Suicide of French star chef blamed on Michelin guide woes
The Michelin Guide has been accused of a cover-up over the suicide of the leading French chef Bernard Loiseau.
Previously unseen documents suggested that Michelin had told him it had serious reservations about the quality of his restaurant months before he shot himself.
Ten years ago, Loiseau was France's most feted chef.
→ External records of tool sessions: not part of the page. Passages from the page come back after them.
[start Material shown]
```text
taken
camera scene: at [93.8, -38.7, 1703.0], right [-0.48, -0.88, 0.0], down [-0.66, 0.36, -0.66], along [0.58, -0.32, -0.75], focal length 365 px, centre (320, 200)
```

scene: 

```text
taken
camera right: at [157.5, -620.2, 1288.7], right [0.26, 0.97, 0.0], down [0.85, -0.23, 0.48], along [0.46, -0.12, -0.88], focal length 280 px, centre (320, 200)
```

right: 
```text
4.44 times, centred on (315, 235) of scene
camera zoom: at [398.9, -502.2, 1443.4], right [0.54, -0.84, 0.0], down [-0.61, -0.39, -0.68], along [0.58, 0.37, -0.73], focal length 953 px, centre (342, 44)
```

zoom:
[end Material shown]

Robert de Niro would drop in by helicopter for his signature dish of frog's legs with garlic puree and parsley sauce.
But on February 24, 2003, the chef told his 10-year-old son – one of three children – to go and play outside, went upstairs, locked the bedroom door and shot himself with a hunting rifle, a present from his wife.
His wife, Dominique, who took over the restaurant, described it as a "moment of madness" from a "manic depressive" who was "capable of great moments of euphoria and periods of deep anxiety".
Loiseau was known to be obsessed with losing a Michelin star, saying it would cost him "40 per cent" of his business.
Michelin denied ever threatening to withdraw a star, which Loiseau's restaurant ended up keeping. But 'L'Express' magazine has published a note by the guide's then-head, Derek Brown, that suggests otherwise.
Minutes from a 2002 meeting recount how he gave the Loiseaus a serious dressing down.
"Visibly 'shocked', (Loiseau) took me seriously. We'll see," the note said.